Cependant, la Renaissance donne aux esprits un nouvel élan ; sans que l’architecture du monde ait encore changé, l’attitude de l’Homme face au ciel se fait plus hardie, plus confiante. L’Homme a reçu en héritage le monde pour l’explorer et le dominer, dès cette vie. Un tel enthousiasme est proche de la tentation d’orgueil. Le philosophe Giordano Bruno y cède à la façon d’un explorateur intrépide (De Immenso, 1591). Il y exprime pour la première fois l’ivresse du vol, sans appréhension ni hésitation aucune, et la joie du voyage sans fin, sans espoir de retour.
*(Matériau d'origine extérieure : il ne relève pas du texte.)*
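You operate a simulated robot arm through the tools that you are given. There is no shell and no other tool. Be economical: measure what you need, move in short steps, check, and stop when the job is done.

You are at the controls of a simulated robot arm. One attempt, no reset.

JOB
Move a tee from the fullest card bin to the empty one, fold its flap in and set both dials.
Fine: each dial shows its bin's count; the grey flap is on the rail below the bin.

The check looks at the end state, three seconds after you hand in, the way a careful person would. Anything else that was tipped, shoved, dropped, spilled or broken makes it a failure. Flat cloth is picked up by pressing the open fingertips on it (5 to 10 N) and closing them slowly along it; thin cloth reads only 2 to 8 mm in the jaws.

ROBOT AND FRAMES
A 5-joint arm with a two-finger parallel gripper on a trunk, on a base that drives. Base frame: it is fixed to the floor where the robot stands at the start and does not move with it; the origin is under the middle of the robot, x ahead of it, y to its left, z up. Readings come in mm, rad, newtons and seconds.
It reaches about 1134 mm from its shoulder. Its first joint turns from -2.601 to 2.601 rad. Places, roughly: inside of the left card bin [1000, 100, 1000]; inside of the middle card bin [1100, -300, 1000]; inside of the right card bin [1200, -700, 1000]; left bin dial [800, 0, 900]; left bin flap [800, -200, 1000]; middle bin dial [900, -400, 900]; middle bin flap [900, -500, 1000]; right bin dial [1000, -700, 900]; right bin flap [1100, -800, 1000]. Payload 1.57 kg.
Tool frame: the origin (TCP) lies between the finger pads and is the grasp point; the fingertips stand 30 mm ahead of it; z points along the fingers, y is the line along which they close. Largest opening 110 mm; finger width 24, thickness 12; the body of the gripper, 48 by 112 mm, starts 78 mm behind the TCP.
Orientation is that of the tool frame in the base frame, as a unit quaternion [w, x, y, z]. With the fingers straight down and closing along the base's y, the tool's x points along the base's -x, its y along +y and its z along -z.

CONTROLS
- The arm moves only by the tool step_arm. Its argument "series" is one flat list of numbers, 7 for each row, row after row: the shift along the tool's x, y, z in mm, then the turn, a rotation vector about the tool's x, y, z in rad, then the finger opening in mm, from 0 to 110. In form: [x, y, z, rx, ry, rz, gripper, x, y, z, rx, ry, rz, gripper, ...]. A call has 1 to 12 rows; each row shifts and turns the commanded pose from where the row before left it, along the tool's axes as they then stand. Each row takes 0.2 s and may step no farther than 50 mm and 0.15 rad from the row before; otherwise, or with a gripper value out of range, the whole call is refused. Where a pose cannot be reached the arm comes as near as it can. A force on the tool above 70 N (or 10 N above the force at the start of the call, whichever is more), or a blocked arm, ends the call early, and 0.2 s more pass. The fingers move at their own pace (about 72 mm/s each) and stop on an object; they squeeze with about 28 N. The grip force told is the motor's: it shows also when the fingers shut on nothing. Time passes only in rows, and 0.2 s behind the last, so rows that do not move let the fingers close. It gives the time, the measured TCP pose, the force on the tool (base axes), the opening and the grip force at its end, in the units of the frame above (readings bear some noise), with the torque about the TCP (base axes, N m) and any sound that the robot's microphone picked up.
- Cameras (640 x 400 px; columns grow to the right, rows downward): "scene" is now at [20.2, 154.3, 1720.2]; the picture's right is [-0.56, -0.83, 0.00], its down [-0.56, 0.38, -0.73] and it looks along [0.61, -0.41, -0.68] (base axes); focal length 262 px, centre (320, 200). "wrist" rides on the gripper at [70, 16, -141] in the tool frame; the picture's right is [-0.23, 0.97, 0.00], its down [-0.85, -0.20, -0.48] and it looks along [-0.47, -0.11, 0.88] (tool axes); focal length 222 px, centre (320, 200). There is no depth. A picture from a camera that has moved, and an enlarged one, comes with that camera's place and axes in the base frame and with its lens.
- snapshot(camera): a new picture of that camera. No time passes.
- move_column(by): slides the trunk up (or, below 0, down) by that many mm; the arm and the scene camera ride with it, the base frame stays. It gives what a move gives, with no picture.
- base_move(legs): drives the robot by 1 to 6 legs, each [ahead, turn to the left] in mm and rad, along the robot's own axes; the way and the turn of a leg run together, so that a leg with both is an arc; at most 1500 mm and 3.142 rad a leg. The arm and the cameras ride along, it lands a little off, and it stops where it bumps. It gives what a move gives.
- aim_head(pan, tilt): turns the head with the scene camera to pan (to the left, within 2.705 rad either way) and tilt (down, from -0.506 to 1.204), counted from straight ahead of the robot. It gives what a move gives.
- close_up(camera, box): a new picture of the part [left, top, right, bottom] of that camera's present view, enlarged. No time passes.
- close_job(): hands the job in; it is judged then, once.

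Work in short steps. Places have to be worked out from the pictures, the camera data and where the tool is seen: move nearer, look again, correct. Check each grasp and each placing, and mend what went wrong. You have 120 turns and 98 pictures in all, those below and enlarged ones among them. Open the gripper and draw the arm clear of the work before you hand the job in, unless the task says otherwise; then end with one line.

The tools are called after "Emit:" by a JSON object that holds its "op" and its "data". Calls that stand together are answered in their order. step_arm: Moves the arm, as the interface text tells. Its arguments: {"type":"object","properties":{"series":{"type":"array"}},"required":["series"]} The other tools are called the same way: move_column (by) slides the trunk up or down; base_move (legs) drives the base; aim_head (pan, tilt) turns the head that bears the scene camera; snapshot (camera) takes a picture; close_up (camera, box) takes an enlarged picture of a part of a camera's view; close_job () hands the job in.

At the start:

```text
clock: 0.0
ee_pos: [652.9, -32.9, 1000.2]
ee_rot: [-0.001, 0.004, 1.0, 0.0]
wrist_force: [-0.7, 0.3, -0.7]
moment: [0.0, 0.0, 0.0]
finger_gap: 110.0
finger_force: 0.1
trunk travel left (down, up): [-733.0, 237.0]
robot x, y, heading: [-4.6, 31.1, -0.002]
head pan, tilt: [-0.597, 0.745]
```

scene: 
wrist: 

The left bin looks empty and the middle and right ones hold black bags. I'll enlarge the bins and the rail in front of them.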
Telles sont les influences littéraires de Kepler lorsqu’il compose la première version du Songe. Toutefois, à peine rédigé son récit, qu’il ne fait circuler que confidentiellement sous forme manuscrite, Kepler reçoit le choc du Messager des Etoiles (1610), dans lequel Galilée révèle ses découvertes télescopiques : le relief lunaire, les satellites de Jupiter, les amas d’étoiles, etc. Cette lecture ne fait que confirmer l’intuition de l’astronome allemand sur la nature terrestre des planètes. Il rédige aussitôt une lettre de soutien, publiée sous le titre de Dissertatio cum Nuncio Sidero (Conversation avec le messager des étoiles), puis après avoir lui-même observé ces satellites, il publie ses observations dans Narratio de Observatis Quatuor Jovis Satellibus (c’est d’ailleurs Kepler qui, le premier, dans cet ouvrage de 1611, utilise le mot « satellite » pour désigner les quatre petits astres tournant autour de Jupiter).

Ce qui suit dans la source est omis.